# Directive:
Below is some material; transcribe all of it exactly.

# Recorded information:

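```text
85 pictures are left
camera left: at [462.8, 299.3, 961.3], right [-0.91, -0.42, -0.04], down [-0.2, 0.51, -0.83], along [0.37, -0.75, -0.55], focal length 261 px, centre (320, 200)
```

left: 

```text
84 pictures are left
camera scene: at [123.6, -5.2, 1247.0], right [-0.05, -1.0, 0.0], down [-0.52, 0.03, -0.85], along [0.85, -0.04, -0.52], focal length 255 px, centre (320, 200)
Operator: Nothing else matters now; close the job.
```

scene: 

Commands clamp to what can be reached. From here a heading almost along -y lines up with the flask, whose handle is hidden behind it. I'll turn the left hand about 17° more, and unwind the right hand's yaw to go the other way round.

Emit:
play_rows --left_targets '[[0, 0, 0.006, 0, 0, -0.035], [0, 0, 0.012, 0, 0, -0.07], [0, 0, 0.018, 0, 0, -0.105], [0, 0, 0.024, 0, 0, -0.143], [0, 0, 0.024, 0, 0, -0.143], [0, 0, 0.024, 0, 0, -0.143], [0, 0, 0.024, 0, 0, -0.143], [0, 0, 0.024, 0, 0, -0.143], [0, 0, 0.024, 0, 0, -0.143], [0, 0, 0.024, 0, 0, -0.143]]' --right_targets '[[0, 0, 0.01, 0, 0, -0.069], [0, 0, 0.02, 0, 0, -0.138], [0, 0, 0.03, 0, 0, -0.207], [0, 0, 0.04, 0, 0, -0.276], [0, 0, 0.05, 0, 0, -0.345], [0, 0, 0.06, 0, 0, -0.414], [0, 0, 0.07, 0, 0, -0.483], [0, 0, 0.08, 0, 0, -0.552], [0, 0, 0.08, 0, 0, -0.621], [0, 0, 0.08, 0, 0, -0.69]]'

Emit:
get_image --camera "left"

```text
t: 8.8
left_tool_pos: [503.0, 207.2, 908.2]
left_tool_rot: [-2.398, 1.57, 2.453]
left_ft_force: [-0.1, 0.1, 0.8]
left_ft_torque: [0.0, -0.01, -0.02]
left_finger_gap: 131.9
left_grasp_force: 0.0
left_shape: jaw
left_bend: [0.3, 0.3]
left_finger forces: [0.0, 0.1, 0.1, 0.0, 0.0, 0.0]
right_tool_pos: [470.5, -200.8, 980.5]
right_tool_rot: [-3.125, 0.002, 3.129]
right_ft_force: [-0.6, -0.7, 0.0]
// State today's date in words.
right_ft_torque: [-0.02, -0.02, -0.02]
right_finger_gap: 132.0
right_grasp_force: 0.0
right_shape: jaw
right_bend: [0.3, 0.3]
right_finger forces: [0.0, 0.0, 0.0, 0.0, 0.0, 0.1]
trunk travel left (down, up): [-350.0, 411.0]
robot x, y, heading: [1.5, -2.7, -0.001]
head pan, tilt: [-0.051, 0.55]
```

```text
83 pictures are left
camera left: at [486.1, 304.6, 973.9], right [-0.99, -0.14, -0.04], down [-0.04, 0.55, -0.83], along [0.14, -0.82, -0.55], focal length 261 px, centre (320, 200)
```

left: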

# Output of the task:
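```text
85 pictures are left
camera left: at [462.8, 299.3, 961.3], right [-0.91, -0.42, -0.04], down [-0.2, 0.51, -0.83], along [0.37, -0.75, -0.55], focal length 261 px, centre (320, 200)
```

left: 

```text
84 pictures are left
camera scene: at [123.6, -5.2, 1247.0], right [-0.05, -1.0, 0.0], down [-0.52, 0.03, -0.85], along [0.85, -0.04, -0.52], focal length 255 px, centre (320, 200)
Operator: Nothing else matters now; close the job.
```

scene: 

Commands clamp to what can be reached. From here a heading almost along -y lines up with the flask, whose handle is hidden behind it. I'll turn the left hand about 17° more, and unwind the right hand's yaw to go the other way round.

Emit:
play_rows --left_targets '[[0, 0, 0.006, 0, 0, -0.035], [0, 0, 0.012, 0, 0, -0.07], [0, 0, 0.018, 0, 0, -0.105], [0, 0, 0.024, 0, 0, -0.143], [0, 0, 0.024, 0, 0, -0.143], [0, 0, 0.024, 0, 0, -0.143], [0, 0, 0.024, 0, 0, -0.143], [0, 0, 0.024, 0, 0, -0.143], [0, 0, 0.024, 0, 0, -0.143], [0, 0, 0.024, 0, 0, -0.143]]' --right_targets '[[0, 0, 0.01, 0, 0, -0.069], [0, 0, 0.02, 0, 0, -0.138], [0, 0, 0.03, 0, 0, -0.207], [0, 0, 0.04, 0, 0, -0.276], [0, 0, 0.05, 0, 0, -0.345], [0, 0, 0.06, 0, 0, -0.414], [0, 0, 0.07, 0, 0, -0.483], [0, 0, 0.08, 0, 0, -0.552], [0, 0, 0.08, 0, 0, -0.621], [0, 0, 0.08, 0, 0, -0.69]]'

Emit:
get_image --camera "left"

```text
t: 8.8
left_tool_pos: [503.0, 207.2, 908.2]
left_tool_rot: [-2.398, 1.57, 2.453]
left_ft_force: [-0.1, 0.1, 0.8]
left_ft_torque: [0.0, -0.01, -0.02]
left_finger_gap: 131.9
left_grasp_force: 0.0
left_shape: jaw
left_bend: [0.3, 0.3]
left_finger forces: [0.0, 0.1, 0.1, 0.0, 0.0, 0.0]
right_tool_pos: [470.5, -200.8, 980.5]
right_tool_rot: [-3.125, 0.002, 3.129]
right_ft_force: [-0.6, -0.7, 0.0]
// State today's date in words.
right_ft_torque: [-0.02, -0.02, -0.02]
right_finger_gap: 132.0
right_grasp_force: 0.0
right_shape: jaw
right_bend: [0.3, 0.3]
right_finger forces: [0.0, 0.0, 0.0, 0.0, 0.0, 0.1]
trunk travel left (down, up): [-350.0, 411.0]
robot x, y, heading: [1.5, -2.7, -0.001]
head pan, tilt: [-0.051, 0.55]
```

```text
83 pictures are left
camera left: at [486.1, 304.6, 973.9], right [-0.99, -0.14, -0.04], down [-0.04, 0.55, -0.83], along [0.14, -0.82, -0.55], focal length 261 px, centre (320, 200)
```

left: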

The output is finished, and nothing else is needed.